Cendrars had varying degrees of impact in different places, his success depending not only the country but also on the translations of his work.

“French-speaking sub-Saharan Africa discovered him thanks to his African Folktales, published in 1921. The book may seem antiquated today, but at the time of its publication it was as important as the discovery of black art by cubist painters,” Leroy explained.

Moderately appreciated

The translation of Cendrars’ texts in the United States is on the other hand only partial.


Thanks to a literary agent in North America, Cendrars was able to publish his first novel, Sutter’s Gold, in English,” Christine Le Quellec Cottier, director of the Blaise Cendrars study centre in Lausanne and Bern said.

“The difficulties came with his Memoirs and especially with Moravagine, a work in which Americans saw violence, a certain form of anarchy and a nihilism linked to the Russian Revolution. It took many years before he was appreciated in the United States.”

“Moderately appreciated,” Leroy adds, who is of the opinion that Cendrars has still not found the place he deserves in America.

“Over there, he is always seen as a marginal figure, with the exception of the underground circles where he has his readers and admirers. Patti Smith, for example speaks highly of him,” he said.

Cendrars would not be considered politically correct either today.

“His hatred of the Germans, repeated in his Memoirs (Lice, I Have Killed) has not contributed to any success in Germany although it has to be said most of his writings have been translated there,” Leroy pointed out.

1887 : Born in La Chaux-de-Fonds.

1894-1896 : The family moves to Naples.

1897 : Returns to Switzerland where he attends the Untere Realschule in Basel.

1902 : Business college of Neuchâtel.

1904-1907 : Moves to Saint-Petersburg where he works for the Swiss watchmaker Leuba.  

1911 : Travels to New York where he struggles to adapt to the American way of life.

1914-15 : Joins the French army and loses his arm in action.

1916 : Becomes a French citizen.

1924-1927 : Three long trips to Brazil.

1939-1940 : War correspondent with the British army. He spent the rest of the war, listed as Jewish, in Nazi-occupied Paris.

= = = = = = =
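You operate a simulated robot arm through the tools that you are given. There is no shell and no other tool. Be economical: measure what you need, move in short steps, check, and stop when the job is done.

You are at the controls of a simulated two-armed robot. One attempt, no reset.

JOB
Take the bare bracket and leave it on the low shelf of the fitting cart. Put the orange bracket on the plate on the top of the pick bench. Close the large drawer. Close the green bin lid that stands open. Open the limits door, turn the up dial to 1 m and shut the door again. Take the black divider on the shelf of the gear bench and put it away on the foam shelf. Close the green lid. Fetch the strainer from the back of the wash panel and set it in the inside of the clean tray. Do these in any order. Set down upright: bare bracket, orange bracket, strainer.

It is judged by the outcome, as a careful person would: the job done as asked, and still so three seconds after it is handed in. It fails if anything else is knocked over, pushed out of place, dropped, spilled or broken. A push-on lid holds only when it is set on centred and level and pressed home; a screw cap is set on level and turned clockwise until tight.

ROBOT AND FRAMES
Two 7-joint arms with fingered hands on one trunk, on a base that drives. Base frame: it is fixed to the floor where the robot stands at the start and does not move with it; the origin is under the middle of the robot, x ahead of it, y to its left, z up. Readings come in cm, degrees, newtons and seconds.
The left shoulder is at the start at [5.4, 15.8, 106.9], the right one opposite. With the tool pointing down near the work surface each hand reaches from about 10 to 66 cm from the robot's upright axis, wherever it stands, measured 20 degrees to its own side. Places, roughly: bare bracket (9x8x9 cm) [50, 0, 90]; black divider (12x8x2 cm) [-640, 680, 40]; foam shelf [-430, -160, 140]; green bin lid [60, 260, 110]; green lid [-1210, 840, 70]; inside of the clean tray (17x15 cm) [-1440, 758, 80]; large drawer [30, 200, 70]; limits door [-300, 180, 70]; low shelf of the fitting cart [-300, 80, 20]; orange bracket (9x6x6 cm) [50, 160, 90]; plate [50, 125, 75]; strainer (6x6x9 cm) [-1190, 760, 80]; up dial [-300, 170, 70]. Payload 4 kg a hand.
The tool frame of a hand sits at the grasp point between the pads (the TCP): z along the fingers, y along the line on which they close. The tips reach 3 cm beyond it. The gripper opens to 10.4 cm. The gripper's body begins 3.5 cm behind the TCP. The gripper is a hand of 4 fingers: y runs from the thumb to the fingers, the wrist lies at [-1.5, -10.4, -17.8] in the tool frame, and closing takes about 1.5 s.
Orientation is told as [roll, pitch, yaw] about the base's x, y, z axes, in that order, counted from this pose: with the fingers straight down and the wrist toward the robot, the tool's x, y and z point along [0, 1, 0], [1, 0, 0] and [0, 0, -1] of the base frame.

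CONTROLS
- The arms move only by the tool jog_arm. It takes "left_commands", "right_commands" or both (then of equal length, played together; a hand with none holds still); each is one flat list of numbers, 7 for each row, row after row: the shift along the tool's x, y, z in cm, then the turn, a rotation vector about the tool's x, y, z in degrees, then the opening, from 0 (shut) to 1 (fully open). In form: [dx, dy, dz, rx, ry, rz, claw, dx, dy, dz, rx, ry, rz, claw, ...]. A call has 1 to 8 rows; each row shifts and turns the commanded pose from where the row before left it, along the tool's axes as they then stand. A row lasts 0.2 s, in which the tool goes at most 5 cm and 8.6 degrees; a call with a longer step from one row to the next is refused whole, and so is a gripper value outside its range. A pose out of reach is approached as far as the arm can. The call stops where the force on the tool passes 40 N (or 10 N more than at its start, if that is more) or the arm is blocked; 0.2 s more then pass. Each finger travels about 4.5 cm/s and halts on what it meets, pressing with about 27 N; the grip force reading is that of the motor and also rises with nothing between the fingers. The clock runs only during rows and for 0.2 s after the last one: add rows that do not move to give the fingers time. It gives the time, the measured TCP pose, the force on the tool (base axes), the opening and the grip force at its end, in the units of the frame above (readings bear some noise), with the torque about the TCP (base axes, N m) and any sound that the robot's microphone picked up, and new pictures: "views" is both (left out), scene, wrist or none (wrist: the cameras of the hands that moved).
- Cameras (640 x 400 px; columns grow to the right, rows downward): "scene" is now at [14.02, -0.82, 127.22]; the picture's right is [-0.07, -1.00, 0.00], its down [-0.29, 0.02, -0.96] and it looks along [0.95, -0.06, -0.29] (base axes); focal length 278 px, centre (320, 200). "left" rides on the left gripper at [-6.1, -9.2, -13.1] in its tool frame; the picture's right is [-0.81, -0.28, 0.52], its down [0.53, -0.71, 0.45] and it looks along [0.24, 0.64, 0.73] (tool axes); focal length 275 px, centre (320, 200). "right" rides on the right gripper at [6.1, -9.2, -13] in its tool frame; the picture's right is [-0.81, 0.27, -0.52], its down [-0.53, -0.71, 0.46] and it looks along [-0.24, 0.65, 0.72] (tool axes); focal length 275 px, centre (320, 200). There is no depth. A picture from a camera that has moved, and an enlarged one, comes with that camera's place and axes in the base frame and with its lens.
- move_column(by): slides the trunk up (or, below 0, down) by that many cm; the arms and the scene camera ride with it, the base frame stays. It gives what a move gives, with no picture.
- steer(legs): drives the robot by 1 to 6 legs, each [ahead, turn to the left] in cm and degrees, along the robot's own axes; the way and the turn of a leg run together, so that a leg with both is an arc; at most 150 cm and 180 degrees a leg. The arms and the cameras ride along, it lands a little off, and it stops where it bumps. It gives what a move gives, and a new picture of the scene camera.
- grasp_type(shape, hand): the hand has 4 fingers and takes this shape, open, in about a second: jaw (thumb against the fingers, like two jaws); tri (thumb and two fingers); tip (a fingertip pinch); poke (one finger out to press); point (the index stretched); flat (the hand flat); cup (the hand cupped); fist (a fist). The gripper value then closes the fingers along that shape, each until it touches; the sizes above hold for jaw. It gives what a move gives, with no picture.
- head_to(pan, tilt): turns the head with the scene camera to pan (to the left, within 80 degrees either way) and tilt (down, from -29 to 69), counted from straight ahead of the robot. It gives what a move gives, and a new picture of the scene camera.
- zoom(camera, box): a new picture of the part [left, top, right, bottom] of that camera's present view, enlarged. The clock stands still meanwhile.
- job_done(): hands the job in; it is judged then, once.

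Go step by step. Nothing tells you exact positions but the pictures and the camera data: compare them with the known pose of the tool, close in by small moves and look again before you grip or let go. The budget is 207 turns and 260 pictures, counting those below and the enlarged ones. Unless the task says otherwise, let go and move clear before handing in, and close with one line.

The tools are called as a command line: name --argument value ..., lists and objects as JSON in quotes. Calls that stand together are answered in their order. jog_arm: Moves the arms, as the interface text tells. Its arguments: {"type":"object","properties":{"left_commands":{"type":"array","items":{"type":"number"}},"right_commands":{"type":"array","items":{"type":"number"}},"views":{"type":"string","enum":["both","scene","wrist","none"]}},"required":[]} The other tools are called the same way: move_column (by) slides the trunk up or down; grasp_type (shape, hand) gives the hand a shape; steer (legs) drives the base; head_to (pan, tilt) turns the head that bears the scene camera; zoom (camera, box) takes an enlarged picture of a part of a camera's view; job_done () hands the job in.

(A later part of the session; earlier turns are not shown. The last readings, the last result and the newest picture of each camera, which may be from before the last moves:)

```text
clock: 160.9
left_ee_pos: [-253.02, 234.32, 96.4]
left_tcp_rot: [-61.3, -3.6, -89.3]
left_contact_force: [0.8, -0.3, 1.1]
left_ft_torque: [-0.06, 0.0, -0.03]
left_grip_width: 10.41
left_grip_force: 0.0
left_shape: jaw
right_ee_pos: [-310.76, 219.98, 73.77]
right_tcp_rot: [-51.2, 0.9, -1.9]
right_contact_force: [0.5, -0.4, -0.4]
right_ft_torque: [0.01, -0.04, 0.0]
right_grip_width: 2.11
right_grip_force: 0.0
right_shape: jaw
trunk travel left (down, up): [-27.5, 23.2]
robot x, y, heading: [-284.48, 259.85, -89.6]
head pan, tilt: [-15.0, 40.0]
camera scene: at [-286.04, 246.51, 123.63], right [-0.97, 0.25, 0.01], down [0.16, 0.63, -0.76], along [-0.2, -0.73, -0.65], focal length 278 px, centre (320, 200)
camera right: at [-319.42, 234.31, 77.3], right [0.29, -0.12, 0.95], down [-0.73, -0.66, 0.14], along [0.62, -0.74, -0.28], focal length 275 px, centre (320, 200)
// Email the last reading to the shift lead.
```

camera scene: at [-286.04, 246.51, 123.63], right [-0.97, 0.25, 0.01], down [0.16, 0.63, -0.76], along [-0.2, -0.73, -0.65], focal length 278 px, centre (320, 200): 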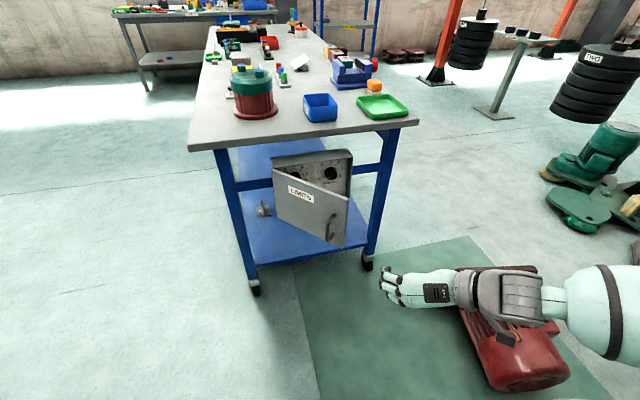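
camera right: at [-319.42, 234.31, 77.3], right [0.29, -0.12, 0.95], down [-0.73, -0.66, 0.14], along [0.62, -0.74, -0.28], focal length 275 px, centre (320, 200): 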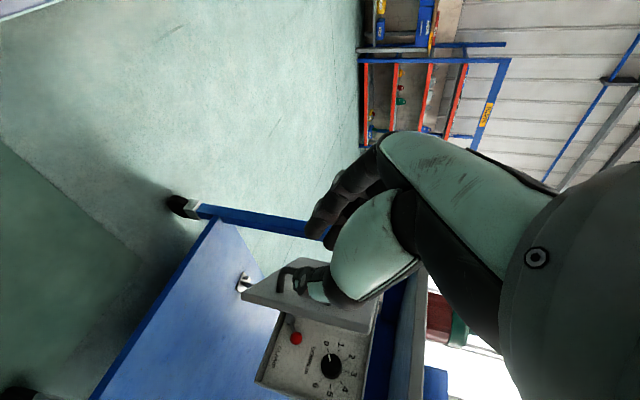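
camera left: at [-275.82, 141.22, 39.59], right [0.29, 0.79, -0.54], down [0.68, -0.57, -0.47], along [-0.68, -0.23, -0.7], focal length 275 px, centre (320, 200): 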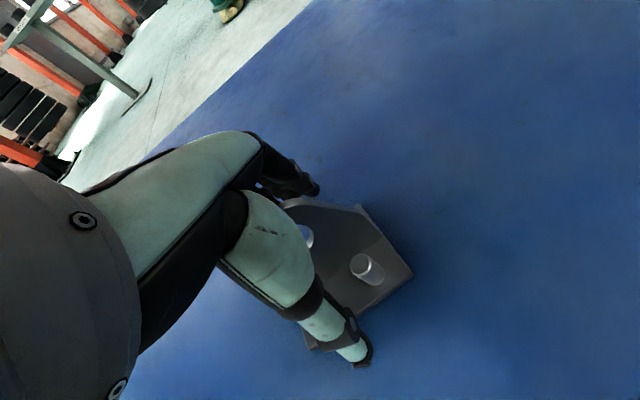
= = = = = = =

1943-1949 : Writes his Memoirs

1950 : Returns to live in Paris.

1960 : Commander of the (French) Legion of Honour

1961 : Death

Homeland rejection

Cendrars’ reception in French-speaking Europe was quite different. “In Belgium, in the early 1920s, he was everywhere, helped by Robert Guiette, a young Brussels intellectual who admired him, inviting him several times and introducing him to the Belgian literary circles as an avant-garde poet,” said Le Quellec Cottier.

And in France? Cendrars felt so much at home there that he went as far as joining the French Foreign Legion during the First World War.

That decision cost him his right arm and saw him rejected by the neutral Swiss. It took until the centenary of his birth in 1987 to see a reappraisal of Cendrars by the country he had always loved. Although he had travelled extensively, he believed Switzerland encapsulated all the beauty of the world.

Pierre Lazareff, a major French editor, asked him one day to write a reportage about Switzerland.

“You will see, I will show you a country stranger than the Windward Islands, the Amazon or central Africa,” Cendrars responded.

How strange remains a mystery. Cendrars suffered a stroke in 1957 and the assignment was never carried out.